Please output the data below exactly as given, starting at its first line and stopping after the line that contains "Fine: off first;".

** START **

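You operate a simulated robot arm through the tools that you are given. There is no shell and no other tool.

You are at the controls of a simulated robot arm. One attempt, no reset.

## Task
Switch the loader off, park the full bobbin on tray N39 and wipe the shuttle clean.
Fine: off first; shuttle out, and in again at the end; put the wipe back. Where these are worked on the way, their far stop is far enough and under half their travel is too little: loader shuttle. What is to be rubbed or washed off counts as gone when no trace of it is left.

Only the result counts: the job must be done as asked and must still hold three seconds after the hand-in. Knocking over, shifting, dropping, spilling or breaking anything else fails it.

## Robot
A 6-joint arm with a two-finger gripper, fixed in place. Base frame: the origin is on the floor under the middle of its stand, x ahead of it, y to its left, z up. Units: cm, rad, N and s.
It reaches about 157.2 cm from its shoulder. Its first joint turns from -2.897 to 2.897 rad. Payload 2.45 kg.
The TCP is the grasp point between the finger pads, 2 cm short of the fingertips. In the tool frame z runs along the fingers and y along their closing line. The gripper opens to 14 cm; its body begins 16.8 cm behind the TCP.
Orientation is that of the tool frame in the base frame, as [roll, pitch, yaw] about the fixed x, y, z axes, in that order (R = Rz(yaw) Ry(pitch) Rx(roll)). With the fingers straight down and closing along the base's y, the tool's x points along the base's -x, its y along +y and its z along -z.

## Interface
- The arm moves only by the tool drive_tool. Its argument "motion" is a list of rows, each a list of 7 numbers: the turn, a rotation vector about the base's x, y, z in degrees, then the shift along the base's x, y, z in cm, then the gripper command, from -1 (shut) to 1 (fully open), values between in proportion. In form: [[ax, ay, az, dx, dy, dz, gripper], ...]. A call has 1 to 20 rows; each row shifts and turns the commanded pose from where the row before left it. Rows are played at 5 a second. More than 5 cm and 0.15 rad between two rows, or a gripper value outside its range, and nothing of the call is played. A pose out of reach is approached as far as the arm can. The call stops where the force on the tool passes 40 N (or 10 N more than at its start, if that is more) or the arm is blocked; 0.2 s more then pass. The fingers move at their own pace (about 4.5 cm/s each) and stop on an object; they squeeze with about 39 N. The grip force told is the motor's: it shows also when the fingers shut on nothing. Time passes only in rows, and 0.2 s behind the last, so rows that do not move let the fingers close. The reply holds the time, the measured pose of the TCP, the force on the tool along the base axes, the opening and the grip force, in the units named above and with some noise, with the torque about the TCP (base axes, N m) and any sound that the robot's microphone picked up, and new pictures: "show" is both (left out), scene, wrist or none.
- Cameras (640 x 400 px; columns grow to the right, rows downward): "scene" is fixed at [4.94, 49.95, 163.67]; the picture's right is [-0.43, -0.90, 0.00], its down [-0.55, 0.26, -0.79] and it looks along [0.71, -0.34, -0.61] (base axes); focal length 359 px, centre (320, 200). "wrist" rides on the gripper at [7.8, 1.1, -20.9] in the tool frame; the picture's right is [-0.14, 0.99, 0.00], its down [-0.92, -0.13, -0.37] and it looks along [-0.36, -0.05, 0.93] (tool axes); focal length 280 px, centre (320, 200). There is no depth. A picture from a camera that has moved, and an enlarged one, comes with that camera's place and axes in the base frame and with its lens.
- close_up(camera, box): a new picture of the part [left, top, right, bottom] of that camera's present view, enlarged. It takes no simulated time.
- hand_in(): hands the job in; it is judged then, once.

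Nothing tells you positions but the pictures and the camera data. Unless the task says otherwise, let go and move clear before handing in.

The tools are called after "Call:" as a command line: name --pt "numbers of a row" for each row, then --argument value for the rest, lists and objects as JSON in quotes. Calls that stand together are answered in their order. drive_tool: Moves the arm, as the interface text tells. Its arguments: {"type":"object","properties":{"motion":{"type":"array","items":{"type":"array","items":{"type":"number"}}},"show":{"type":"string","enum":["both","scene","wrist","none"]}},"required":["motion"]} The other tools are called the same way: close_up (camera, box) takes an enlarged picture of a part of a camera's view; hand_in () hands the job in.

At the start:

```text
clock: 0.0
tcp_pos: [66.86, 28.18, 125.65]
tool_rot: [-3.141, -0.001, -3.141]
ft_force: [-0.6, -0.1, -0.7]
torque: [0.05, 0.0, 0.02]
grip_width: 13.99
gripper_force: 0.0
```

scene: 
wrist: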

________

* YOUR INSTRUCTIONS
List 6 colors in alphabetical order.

** END **

* OUTPUT OF THE EXERCISE
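You operate a simulated robot arm through the tools that you are given. There is no shell and no other tool.

You are at the controls of a simulated robot arm. One attempt, no reset.

## Task
Switch the loader off, park the full bobbin on tray N39 and wipe the shuttle clean.
Fine: off first; shuttle out, and in again at the end; put the wipe back. Where these are worked on the way, their far stop is far enough and under half their travel is too little: loader shuttle. What is to be rubbed or washed off counts as gone when no trace of it is left.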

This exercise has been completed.